-- Passage --
In Frankrijk gebeurt dit zelfs zeer
expliciet. België behoort tot de tweede groep van landen. Binnen deze groep behoort België voor de aangelegenheden die onder de bevoegdheid van de federale overheid vallen, tot de middenmoot wat betreft de categorieën in aanmerking komende afnemers wanneer men de vooropgestelde kalender neemt die in de op dit ogenblik geldende wetgeving van de diverse beschouwde landen is opgenomen. Ook Nederland behoort tot deze tweede groep landen. Wel dient opgemerkt dat Nederland het plan heeft opgevat om over te stappen naar de eerste groep van landen.
De Nederlandse Regering heeft immers het initiatief genomen om de
liberalisering van zijn elektriciteitsmarkt te versnellen om zo een openstellingsgraad van 100 % te bereiken begin 2004. Met het voorliggende ontwerp heeft de Staatssecretaris voor Energie en Duurzame Ontwikkeling blijkbaar, zoals de Nederlandse Regering, de intentie de liberalisering van de elektriciteitsmarkt te versnellen, hoewel hij niet zo ver gaat om het federale deel van de elektriciteitsmarkt nu volledig te willen liberaliseren, d.i. alle eindafnemers met een aansluiting op het transmissienet en de distributeurs. Hij voorziet ook geen versnelde kalender voor de distributeurs, noch voor de eindafnemers met een aansluiting op het transmissienet die een verbruik hebben van ten hoogste 20 GWh. De enige beschikbare informatie wat deze laatste categorie betreft, is te vinden in de beslissing van de federale Regering, waarvan de Staatssecretaris voor Energie en Duurzame Ontwikkeling bij brief van 6 april 2000 de CREG een kopie bezorgde, meer bepaald in punt 4.1. waarin staat te lezen dat : “de (federale) regering beslist overleg te plegen met de gewesten voor de verkiesbaarheid : • Vanaf 01.07.2000 voor de eindafnemers met een gebruik >= 20GWh/locatie ; • Ten laatste tegen 31.12.2002 voor de eindafnemers met een gebruik >= 10GWh/locatie. Ten laatste tegen 30 juni 2000, zal de (federale) regering een beslissing nemen.”. Meer nog, de motivering betreffende de opsplitsing tussen de eindafnemers met een verbruik van 20 GWh en deze met een verbruik van meer dan 10 GWh is niet meegedeeld, waarbij dan
16/23
nog de vraag zich stelt naar de categorie eindafnemers met een aansluiting op het transmissienet die minder dan 10 GWh per jaar verbruiken. Ook is er geen informatie waarom voor de distributeurs geen kalender van versnelde liberalisering is opgesteld. Om dit alles is het dan ook moeilijk een oordeel te vellen over het voorliggende ontwerp van koninklijk besluit.
b.
Denemarken, Finland, Griekenland, Ierland, Italië, Oostenrijk, Portugal, Spanje en Zweden
13.

-- Data provided --
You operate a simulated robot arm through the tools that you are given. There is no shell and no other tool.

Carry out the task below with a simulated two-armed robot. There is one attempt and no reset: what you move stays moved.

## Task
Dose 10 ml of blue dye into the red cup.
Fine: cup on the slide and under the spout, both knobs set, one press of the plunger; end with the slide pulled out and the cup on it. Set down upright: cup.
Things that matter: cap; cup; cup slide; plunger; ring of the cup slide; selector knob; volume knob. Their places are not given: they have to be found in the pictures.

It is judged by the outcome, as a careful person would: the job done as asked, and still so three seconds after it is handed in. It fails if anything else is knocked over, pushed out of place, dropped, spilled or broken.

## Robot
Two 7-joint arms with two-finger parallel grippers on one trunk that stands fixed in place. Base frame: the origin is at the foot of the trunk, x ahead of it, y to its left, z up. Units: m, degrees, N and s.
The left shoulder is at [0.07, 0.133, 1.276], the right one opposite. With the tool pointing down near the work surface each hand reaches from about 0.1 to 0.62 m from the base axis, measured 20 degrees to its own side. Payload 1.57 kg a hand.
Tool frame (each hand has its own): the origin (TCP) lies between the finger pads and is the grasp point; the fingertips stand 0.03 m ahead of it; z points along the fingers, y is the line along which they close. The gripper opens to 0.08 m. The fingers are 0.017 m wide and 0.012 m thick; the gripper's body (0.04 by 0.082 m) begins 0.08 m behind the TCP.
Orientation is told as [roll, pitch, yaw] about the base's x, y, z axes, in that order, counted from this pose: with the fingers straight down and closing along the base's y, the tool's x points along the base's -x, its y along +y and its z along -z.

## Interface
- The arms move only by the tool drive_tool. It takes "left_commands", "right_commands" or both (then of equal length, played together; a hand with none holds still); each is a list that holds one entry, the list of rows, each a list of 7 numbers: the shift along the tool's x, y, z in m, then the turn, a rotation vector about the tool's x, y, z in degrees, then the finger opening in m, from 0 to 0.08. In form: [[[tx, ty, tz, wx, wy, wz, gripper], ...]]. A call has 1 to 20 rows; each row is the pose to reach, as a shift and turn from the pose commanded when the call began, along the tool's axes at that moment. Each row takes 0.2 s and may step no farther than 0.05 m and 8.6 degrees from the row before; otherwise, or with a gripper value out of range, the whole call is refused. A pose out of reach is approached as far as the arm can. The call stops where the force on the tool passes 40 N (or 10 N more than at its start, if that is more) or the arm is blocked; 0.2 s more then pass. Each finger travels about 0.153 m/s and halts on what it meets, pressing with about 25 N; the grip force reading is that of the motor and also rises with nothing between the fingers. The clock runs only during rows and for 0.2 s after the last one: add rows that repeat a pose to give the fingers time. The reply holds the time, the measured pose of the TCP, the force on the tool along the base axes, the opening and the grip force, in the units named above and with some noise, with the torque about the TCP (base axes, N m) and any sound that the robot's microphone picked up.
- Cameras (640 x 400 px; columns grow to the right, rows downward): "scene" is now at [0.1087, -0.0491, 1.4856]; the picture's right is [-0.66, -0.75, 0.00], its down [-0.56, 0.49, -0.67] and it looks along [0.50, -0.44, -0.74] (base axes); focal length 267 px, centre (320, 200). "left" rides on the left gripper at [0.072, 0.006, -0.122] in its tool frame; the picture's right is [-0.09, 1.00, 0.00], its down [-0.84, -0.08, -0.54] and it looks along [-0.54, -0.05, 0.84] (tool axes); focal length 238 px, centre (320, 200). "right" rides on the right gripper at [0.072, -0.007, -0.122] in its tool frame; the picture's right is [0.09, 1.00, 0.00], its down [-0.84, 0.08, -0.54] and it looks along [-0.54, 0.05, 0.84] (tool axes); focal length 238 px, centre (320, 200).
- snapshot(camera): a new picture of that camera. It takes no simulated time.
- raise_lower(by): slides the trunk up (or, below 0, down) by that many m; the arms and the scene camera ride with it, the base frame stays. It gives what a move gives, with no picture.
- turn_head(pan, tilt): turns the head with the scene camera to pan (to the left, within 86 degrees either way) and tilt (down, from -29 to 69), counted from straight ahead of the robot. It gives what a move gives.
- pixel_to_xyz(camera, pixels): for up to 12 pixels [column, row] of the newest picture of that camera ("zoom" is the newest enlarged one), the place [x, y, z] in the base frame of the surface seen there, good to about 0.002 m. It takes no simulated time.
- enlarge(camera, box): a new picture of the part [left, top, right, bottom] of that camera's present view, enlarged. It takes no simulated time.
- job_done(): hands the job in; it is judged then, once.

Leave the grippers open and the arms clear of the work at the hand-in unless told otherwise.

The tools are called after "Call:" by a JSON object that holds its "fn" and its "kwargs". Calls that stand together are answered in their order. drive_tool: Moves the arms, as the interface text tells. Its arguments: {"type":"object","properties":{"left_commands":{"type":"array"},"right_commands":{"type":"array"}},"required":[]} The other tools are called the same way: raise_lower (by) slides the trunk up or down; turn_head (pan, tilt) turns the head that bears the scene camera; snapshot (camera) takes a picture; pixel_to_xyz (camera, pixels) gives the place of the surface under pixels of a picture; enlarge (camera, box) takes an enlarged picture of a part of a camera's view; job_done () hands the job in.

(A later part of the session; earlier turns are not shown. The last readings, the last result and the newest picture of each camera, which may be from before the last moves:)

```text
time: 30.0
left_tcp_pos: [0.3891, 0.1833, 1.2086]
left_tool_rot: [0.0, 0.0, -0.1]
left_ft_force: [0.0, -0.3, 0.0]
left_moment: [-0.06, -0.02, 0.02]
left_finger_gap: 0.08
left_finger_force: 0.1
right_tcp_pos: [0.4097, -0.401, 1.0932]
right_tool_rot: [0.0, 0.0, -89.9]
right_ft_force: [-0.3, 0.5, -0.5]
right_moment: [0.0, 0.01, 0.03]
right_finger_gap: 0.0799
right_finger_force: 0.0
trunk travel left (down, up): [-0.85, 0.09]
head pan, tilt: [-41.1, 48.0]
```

-- Work to complete --
A: What does the passage say from "In Frankrijk gebeurt" through "eerste groep van landen."? Give the exact wording.
B: Only the lines from the one with "Fine: cup on" up to the one with "Two 7-joint arms" should be repeated, both included, exactly as they appear.

-- Response list --
A:
In Frankrijk gebeurt dit zelfs zeer
expliciet. België behoort tot de tweede groep van landen. Binnen deze groep behoort België voor de aangelegenheden die onder de bevoegdheid van de federale overheid vallen, tot de middenmoot wat betreft de categorieën in aanmerking komende afnemers wanneer men de vooropgestelde kalender neemt die in de op dit ogenblik geldende wetgeving van de diverse beschouwde landen is opgenomen. Ook Nederland behoort tot deze tweede groep landen. Wel dient opgemerkt dat Nederland het plan heeft opgevat om over te stappen naar de eerste groep van landen.

B:
Fine: cup on the slide and under the spout, both knobs set, one press of the plunger; end with the slide pulled out and the cup on it. Set down upright: cup.
Things that matter: cap; cup; cup slide; plunger; ring of the cup slide; selector knob; volume knob. Their places are not given: they have to be found in the pictures.

It is judged by the outcome, as a careful person would: the job done as asked, and still so three seconds after it is handed in. It fails if anything else is knocked over, pushed out of place, dropped, spilled or broken.

## Robot
Two 7-joint arms with two-finger parallel grippers on one trunk that stands fixed in place. Base frame: the origin is at the foot of the trunk, x ahead of it, y to its left, z up. Units: m, degrees, N and s.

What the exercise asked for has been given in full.